There is a peculiar loneliness of finishing something so public. Thousands of people walk through the space, yet the internal experience of making it — the compromises, the risks, the late-night doubts — belongs almost entirely to you and a small circle of collaborators. When the doors open, the private journey ends abruptly and the public narrative begins. It can feel like watching strangers discuss a person you know intimately while you stand quietly at the edge of the room.

I don’t think feeling disappointed makes you ungrateful. It makes you someone who cares. When the stakes are this high, there’s a voice that says: “I did something big.” The other asks: “Did I do it well enough?” If you felt nothing but triumph, I’d worry you hadn’t risked very much. 

You might also be discovering that success rarely delivers the emotional clarity we expect. We imagine a finish line but in reality there is only a handover: one chapter closes, another begins, and we are left holding the complicated feelings in between. Let the congratulations sit beside the disappointment. And please remember: careers are not defined by how a single moment feels from the inside. They are shaped by what you learn once the applause fades. This experience will, I am sure, inform every decision you make next — what risks to take, what pressures to resist, what kind of work matters most to you. Be gentle with yourself. 

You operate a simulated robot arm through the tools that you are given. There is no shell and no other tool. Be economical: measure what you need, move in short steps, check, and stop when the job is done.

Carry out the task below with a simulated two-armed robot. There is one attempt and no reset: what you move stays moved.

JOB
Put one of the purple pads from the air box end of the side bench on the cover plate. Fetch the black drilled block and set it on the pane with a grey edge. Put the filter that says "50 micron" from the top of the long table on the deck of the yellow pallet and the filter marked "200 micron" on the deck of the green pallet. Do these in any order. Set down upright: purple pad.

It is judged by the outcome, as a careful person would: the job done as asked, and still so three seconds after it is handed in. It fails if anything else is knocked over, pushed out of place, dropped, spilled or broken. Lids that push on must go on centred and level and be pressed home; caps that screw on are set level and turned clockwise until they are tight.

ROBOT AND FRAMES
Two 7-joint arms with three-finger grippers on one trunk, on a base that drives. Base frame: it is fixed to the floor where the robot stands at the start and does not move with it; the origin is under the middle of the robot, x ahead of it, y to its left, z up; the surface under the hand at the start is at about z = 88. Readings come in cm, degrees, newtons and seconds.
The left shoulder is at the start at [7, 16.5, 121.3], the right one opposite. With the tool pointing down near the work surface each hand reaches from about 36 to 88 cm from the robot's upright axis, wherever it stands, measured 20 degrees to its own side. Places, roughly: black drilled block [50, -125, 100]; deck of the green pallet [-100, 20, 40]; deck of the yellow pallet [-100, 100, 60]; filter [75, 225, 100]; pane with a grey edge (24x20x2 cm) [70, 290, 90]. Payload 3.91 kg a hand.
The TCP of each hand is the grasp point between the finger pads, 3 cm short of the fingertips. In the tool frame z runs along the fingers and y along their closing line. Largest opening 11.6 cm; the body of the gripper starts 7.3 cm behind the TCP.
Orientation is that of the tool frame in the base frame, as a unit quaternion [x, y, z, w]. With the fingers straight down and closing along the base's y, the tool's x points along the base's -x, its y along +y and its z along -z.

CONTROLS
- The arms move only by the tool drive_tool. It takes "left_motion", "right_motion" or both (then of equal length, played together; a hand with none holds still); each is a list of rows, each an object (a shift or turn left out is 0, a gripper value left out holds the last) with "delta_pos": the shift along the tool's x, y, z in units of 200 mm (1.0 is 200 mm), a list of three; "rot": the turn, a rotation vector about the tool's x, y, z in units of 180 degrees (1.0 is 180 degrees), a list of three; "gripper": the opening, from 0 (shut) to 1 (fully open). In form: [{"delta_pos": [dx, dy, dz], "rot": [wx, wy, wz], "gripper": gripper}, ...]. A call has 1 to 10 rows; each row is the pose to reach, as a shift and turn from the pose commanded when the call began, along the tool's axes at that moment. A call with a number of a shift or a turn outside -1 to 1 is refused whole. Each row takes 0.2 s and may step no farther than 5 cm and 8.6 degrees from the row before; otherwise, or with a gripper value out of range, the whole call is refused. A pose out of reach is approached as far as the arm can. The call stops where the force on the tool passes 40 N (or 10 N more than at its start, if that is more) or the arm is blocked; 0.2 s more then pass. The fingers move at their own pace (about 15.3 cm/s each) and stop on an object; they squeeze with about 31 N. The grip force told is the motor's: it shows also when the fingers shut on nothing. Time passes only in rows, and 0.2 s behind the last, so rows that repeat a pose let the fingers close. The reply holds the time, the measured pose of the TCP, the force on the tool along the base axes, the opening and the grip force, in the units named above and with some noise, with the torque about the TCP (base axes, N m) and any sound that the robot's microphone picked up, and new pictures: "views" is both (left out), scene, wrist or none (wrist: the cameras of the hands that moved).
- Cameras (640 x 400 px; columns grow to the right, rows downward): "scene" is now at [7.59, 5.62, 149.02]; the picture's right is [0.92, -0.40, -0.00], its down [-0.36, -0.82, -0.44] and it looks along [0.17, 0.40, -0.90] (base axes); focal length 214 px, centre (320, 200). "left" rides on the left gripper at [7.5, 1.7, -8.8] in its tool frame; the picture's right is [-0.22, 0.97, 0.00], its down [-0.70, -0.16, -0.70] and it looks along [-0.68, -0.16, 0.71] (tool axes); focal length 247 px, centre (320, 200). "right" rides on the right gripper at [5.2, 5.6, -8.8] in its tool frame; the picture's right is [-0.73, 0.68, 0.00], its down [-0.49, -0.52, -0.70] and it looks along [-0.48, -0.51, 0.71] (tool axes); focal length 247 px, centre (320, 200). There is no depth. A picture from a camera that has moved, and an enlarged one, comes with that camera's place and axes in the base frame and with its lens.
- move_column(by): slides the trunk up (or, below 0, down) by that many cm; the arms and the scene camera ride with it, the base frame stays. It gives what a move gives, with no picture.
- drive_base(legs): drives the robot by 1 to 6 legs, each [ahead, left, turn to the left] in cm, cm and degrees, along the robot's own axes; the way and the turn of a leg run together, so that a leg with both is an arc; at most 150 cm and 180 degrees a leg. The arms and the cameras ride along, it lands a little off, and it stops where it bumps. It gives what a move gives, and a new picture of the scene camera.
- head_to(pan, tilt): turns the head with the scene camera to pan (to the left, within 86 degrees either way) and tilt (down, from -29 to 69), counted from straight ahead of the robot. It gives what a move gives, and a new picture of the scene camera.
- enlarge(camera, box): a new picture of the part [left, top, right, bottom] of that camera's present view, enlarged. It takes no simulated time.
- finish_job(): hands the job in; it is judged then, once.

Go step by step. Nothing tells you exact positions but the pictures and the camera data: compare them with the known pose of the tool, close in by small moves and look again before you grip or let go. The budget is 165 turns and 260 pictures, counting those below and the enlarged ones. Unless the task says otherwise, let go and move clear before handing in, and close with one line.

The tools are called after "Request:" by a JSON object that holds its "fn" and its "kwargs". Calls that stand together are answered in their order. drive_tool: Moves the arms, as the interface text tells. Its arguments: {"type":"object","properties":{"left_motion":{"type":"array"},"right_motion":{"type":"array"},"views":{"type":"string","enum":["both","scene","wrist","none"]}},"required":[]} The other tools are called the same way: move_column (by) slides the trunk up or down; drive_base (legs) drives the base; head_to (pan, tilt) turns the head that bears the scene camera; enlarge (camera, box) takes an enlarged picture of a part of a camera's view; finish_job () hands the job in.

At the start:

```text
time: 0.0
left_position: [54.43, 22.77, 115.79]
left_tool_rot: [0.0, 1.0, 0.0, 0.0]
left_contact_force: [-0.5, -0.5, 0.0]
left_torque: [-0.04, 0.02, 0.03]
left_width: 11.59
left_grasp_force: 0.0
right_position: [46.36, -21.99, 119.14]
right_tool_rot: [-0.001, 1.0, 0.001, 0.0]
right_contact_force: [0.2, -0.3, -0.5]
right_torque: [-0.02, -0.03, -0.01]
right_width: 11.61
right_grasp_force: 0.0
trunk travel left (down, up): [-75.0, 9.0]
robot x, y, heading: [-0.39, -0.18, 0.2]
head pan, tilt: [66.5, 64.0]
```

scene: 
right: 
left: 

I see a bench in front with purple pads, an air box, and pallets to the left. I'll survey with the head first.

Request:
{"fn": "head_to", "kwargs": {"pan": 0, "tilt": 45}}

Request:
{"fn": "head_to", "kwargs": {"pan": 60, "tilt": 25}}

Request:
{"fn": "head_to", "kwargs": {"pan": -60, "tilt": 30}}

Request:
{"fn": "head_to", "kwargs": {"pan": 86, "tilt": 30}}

Then again, you don’t mention which national pavilion you curated. Maybe you were the curator of the Russian pavilion. In which case, I might have to say that yes, perhaps you need to really reflect on your choices and face the fact you failed miserably on this one. Blasting horrendous music across the Giardini and handing out a week’s worth of free champagne funded by your government was never going to land well with the ongoing atrocities committed in that government’s name.